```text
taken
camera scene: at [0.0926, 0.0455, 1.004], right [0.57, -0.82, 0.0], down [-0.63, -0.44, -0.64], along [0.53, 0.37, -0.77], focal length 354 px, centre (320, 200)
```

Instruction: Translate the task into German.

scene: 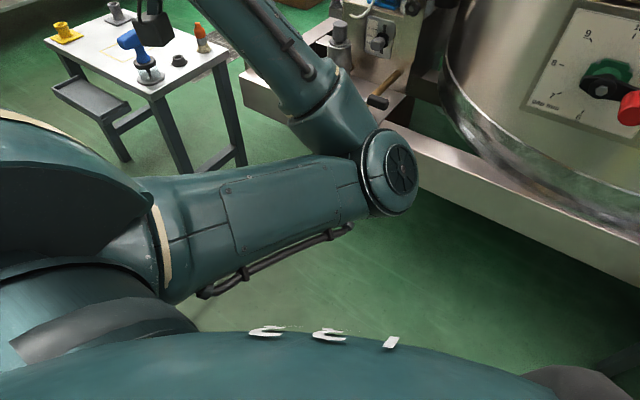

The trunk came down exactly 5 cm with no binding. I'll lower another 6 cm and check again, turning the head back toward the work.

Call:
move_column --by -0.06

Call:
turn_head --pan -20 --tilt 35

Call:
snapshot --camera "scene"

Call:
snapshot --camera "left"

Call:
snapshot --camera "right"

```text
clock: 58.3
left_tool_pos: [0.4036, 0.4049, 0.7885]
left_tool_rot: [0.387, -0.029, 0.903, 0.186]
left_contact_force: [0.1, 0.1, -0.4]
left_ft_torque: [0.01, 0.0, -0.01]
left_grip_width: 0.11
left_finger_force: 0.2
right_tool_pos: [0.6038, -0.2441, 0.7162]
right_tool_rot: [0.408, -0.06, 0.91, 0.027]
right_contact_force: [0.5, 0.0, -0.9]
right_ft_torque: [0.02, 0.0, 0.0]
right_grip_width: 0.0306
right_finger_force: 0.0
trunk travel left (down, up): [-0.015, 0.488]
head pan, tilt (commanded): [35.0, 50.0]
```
_ _ _ _ _
**TASK GOAL:** Without the images, write out each line of the data verbatim.

**ANSWER FOR THE TASK:**
```text
taken
camera scene: at [0.0926, 0.0455, 1.004], right [0.57, -0.82, 0.0], down [-0.63, -0.44, -0.64], along [0.53, 0.37, -0.77], focal length 354 px, centre (320, 200)
```

Instruction: Translate the task into German.

scene: 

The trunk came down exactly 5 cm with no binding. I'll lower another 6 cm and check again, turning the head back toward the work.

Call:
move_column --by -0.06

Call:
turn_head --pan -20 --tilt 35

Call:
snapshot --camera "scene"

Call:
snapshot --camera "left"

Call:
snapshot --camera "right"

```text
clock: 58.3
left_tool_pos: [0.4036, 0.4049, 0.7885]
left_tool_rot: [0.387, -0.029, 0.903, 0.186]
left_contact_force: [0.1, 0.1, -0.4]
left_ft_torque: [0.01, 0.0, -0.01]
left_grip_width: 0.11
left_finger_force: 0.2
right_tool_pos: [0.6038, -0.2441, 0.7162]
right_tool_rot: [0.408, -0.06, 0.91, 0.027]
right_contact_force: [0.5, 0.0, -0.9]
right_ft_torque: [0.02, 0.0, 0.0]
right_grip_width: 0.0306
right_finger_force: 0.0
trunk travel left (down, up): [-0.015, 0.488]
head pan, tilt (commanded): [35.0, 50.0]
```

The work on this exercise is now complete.